Now, depending on the severity of the possible punishment, there are two procedures. The first is called “ordinary”. This ordinary procedure is regulated in the fourth book of the law previously invoked, and although it can be perfected, it has a series of procedural guarantees that make the act of justice transparent. This is the procedure for trying crimes whose punitive framework exceeds one year’s deprivation of liberty. In the case of crimes for which the possible punishment does not exceed one year’s deprivation of liberty, the summary procedure is then applicable, and its procedural logic is similar, but a series of guarantees are eliminated based on the simplicity of these criminal offences. The greatest impact on the ideal of justice in this type of procedure is given by the possibility that the defendant may appear in court without legal representation; furthermore, the presence of a prosecutor is not even necessary. This means that the defendant can find himself alone before a professional judge who, in a frankly omnipotent position, will analyze the evidence presented by the National Revolutionary Police without any other person questioning or contradicting the approach previously taken to the evidence. Supported by lay judges who tend to second his opinion, the professional judge decides on the guilt or innocence of the accused and defines the punishment he considers appropriate.

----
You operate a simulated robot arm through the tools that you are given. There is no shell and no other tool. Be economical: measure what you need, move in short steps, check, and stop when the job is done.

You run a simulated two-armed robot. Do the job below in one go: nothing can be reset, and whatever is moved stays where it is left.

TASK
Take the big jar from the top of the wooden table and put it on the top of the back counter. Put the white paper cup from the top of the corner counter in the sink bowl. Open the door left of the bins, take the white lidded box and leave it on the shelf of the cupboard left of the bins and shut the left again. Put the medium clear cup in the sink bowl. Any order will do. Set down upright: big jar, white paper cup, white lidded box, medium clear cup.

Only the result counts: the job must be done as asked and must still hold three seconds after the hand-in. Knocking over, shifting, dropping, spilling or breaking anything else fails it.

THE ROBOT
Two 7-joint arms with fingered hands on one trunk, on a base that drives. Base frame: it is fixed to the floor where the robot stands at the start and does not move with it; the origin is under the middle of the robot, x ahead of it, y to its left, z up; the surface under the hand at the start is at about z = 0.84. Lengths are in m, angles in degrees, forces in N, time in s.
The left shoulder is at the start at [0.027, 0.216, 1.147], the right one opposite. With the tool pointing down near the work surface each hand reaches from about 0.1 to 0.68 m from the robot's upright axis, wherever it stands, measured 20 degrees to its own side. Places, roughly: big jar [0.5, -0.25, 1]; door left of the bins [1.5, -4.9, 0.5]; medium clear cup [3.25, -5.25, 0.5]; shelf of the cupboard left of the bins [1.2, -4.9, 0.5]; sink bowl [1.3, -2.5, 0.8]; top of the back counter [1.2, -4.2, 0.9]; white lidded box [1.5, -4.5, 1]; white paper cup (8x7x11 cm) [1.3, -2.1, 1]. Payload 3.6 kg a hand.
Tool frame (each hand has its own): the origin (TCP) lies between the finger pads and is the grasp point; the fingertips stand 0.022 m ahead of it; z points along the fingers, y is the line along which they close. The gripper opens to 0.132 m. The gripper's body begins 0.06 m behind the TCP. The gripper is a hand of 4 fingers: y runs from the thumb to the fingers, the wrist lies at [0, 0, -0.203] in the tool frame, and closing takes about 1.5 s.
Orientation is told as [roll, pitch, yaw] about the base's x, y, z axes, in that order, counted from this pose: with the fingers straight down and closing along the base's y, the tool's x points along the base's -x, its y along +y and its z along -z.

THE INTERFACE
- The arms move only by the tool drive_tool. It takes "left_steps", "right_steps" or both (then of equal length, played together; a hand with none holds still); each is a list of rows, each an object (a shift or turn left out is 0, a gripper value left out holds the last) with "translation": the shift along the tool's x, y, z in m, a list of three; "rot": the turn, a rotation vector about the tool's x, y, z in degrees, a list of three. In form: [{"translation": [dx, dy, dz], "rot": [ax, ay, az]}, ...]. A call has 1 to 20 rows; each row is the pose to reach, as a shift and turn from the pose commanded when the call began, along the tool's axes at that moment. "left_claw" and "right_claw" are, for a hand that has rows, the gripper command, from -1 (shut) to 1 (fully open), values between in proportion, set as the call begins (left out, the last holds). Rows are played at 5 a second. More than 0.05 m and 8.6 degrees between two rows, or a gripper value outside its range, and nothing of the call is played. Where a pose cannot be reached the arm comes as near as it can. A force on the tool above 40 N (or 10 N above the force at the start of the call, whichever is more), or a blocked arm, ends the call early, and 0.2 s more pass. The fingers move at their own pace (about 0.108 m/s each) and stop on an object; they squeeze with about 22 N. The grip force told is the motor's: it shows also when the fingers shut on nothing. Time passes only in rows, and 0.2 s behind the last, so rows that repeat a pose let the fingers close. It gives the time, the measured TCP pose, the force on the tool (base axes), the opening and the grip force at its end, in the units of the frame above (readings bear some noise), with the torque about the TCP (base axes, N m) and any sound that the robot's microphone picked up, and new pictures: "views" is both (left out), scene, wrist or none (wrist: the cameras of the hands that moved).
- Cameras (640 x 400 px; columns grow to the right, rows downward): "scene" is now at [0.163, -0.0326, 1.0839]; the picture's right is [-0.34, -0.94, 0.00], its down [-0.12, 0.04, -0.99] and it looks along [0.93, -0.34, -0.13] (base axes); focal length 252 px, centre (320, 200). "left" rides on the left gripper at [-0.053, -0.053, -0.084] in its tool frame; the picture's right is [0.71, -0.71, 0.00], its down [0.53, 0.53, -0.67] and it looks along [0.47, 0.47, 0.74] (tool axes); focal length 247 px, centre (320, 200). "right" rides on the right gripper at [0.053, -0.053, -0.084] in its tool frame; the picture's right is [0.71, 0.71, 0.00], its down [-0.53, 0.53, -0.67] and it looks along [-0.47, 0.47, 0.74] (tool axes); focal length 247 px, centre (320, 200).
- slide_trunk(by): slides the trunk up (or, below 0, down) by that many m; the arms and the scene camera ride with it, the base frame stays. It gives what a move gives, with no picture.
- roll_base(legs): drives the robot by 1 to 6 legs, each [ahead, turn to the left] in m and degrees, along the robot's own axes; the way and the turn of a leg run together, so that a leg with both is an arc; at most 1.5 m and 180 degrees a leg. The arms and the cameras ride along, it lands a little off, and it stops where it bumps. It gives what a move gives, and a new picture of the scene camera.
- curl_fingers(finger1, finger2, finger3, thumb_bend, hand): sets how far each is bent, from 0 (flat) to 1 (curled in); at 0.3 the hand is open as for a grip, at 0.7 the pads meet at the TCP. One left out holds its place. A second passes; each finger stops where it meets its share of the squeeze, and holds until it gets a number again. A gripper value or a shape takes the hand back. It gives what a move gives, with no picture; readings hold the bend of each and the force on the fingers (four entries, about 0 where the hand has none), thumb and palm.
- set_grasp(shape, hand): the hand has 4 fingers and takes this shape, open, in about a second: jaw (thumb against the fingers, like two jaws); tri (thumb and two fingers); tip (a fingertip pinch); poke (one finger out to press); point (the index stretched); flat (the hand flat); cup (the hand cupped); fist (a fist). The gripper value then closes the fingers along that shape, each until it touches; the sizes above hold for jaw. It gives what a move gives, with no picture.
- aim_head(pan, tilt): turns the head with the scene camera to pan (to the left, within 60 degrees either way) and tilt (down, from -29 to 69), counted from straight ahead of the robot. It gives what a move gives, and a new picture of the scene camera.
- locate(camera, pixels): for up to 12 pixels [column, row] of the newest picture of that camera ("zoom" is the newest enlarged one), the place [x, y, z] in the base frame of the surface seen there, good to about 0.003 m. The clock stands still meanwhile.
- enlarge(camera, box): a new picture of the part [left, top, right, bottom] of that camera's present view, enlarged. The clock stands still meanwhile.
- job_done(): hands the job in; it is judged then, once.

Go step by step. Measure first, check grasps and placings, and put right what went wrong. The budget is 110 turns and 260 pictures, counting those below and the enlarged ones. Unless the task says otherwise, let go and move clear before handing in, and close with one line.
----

Within this summary procedure, there is also an institution known as a “direct attestation”, which was regulated in a circular letter issued on March 2, 1992 by the President of the People’s Supreme Court of the Republic of Cuba in order to expedite the prosecution of the crimes known doctrinally as “criminal trifles.” Basically, it implies the reduction of the time so that a given case can be presented to the court —shortening the process—. In legal sciences, there is an old adage that says: “Justice delayed is justice denied”. For this reason, modern criminal proceedings tend to be more agile. The Cuban criminal process is quite expeditious, with no excessive formalities to hinder it. The problem is that the Law 62, of the “Cuban criminal code,” criminally sanctions these trifles; acts whose level of social dangerousness might not require prison sentences as punishment, or at least it is quite questionable that they demand it. Such criminalization of the trivial, obviously increases the number of cases referred to a judge for consideration. This is why these express procedures, which seek to decongest the machinery of justice to the detriment of such basic guarantees as the right to a professional defense, have been created.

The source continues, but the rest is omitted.